Selected extract:

——————

MOSCOU CONTINUE DE TISSER SA TOILE EN AFRIQUE.
CDD 121
MOSCOU CONTINUE. DE TISSER SA TOILE EN AFRIQUE…
C’est une des conséquences les plus étonnantes sinon des plus paradoxales de la guerre en Ukraine. On aurait pu croire Poutine tout à sa conquête territoriale étant donnée la résistance farouche que lui opposent les Ukrainiens. Malgré également le soutien apporté par le camp occidental à l’Ukraine et les lourdes sanctions infligées à la RUSSIE.
Pourtant Poutine continue à tisser sa toile en Afrique. Sans doute se croit-il assez sûr de lui pour considérer que le camp occidental finira par se lasser de cette Ukraine, surtout avec à sa tête un Trump aussi versatile et une Europe toujours impuissante à se doter d’une défense commune malgré les efforts de quelques-uns de ses dirigeants. Alors, il opère à la façon d’un joueur d’échecs préparant les coups d’après. En témoignent, en Europe, les troupes qui restent massées près des pays baltes et de la Finlande ou la déchirure persistante de la Moldavie
En Europe mais aussi en Afrique. Les moyens utilisés n’y sont pas identiques Mais ils appartiennent tous aux deux mêmes champs, la force militaire et la diplomatie d’influence.

——————

Data block:
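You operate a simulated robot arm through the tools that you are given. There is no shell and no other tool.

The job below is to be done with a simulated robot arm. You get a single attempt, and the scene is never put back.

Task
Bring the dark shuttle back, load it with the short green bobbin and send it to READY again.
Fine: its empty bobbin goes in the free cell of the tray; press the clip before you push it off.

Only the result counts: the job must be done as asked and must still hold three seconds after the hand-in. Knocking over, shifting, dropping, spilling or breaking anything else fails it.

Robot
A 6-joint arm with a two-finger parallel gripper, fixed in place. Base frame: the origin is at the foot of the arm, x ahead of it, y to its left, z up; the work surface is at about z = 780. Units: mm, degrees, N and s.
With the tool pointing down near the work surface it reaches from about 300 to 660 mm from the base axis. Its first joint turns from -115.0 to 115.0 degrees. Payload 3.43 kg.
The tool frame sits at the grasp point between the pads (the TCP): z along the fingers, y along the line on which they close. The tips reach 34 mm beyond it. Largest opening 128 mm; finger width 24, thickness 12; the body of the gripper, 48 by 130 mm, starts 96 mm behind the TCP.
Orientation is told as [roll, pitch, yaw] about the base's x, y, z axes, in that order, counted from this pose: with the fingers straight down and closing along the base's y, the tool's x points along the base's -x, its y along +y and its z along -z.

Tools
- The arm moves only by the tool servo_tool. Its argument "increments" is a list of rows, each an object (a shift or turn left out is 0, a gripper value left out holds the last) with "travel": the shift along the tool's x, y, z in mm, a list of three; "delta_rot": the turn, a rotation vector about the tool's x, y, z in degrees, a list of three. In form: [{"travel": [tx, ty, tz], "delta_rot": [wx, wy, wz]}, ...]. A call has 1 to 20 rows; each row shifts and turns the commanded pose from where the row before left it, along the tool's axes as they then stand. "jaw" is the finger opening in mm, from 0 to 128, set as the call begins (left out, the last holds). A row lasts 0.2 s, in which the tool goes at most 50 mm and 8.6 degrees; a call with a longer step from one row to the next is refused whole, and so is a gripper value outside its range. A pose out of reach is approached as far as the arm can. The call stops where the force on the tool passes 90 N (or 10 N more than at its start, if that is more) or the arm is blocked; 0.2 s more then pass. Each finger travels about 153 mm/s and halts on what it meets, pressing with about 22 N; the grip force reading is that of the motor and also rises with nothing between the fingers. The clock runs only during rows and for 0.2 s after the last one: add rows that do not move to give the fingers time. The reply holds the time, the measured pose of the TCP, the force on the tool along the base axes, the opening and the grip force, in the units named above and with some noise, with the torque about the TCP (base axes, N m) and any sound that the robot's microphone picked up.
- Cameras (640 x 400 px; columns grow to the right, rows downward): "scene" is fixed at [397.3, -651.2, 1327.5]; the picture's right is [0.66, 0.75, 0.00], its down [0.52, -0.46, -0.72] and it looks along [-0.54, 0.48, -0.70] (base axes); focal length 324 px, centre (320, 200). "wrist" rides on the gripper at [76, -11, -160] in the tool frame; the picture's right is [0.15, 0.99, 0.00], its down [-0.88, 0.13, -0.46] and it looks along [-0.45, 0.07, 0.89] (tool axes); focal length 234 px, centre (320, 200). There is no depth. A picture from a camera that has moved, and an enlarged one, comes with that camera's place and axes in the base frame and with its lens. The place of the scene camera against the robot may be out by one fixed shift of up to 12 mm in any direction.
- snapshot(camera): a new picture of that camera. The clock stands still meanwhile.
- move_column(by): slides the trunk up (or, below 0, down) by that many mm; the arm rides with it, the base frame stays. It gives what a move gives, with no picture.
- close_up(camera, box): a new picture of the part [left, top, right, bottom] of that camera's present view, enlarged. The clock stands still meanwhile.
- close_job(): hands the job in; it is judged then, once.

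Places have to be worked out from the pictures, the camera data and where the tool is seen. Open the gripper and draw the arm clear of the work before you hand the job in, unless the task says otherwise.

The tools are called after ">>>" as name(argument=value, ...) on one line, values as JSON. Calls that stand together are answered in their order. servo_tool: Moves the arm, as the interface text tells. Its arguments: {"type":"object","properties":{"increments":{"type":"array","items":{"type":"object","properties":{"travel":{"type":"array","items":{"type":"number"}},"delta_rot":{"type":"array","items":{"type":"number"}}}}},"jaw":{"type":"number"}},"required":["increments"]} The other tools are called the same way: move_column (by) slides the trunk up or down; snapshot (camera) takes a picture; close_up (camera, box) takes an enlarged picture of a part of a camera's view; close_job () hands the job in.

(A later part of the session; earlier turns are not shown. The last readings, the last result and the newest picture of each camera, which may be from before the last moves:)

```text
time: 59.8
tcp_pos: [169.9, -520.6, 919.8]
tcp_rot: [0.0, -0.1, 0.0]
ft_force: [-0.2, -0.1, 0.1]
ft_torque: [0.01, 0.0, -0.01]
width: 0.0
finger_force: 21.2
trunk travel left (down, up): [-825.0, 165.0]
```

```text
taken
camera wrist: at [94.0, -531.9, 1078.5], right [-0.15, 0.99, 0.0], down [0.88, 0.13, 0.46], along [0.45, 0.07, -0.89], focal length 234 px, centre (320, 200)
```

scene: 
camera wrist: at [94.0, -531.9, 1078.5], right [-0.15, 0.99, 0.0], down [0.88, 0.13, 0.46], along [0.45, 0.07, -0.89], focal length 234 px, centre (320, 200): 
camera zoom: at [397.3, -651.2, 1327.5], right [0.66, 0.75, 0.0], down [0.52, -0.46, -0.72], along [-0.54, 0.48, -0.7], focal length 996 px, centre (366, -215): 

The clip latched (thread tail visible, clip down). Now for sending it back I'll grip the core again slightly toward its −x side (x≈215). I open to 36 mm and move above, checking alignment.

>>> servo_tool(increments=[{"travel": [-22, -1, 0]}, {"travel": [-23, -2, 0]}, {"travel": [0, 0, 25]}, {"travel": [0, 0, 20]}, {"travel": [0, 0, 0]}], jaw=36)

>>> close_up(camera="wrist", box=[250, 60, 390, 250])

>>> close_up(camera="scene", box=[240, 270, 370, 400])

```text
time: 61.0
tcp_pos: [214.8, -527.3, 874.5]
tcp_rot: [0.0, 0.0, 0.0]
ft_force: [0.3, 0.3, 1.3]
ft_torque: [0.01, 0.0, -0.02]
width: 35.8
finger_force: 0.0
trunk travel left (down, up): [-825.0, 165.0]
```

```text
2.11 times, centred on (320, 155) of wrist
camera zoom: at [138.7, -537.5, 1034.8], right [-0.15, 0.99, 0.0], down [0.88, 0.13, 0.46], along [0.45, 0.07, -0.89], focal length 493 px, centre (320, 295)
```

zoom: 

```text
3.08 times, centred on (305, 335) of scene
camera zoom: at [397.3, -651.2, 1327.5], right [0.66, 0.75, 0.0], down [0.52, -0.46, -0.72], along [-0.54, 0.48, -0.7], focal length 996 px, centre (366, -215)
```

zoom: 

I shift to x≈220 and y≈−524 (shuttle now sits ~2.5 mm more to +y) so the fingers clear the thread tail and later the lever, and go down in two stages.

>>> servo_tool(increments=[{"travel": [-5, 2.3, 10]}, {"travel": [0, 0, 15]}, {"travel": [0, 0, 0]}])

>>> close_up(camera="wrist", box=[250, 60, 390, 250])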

——————

What this exercise asks:
A - Repeat the span of the selected extract whose first words are "Pourtant Poutine continue" and whose last words are "la diplomatie d’influence.".
B - Take up the selected extract again after its last words.

Answers to the problems:
A -
Pourtant Poutine continue à tisser sa toile en Afrique. Sans doute se croit-il assez sûr de lui pour considérer que le camp occidental finira par se lasser de cette Ukraine, surtout avec à sa tête un Trump aussi versatile et une Europe toujours impuissante à se doter d’une défense commune malgré les efforts de quelques-uns de ses dirigeants. Alors, il opère à la façon d’un joueur d’échecs préparant les coups d’après. En témoignent, en Europe, les troupes qui restent massées près des pays baltes et de la Finlande ou la déchirure persistante de la Moldavie
En Europe mais aussi en Afrique. Les moyens utilisés n’y sont pas identiques Mais ils appartiennent tous aux deux mêmes champs, la force militaire et la diplomatie d’influence.

B -
La force militaire, une constante russe
Malgré ses immenses réserves de ressources naturelles, au demeurant captées par une oligarchie issue de l’ex-Parti Communiste, il ne faut pas oublier que la Russie reste un pays très inégalitaire et pauvre. A la différence de la Chine, elle serait incapable d’inonder le monde de ses exportations de produits manufacturés de qualité variable. Sa compétence concrète et exportable reste donc principalement la compétence militaire. De fait, la plupart des pays africains ont signé avec Moscou des accords de défense dont le contenu, rarement connu dans le détail, peut recéler des prérogatives importantes de la Russie. Ces chroniques ont déjà abordé plusieurs fois cette question, y compris lorsque ces accords de défense venaient à toucher au nucléaire. Nucléaire civil, bien sûr, mais pouvant promettre la construction de centrales, l’Égypte restant toutefois le seul pays de réalisation concrète. Ces accords sont en général accompagnés de livraisons d’armes dont la Russie est des très gros fournisseurs mondiaux. À cela s’ajoute une présence significative sur le terrain. Troupes régulières comme l’a démontré le redéploiement de la principale garnison de la Syrie post-Assad en Afrique, notamment vers la Lybie et sans doute au-delà. Mais si Poutine a pu mobiliser des Nord-Coréens sur le sol ukrainien, en Afrique, ce sont beaucoup de supplétifs paramilitaires qui constituent la principale force opérationnelle. Les trois pays du Sahel et la Centrafrique en sont les meilleurs exemples. Mais ils sont également présents en Libye, au Soudan ou au Tchad.
Dans ces pays la guerre n’est jamais exclusive des affaires. Prigogine et le groupe Wagner avaient montré l’exemple. Le nouveau Africa Corps qui a pris la relève, mais sous le commandement direct de Poutine et de son ministre de la Défense, fait de même. Tout ce petit monde y prospère, et de nombreux observateurs témoignent d’une activité de ces groupes paramilitaires ayant tendance d’autant plus à s’étendre que les autres forces étrangères ont quitté ces pays, qu’elles soient françaises, européennes ou américaines.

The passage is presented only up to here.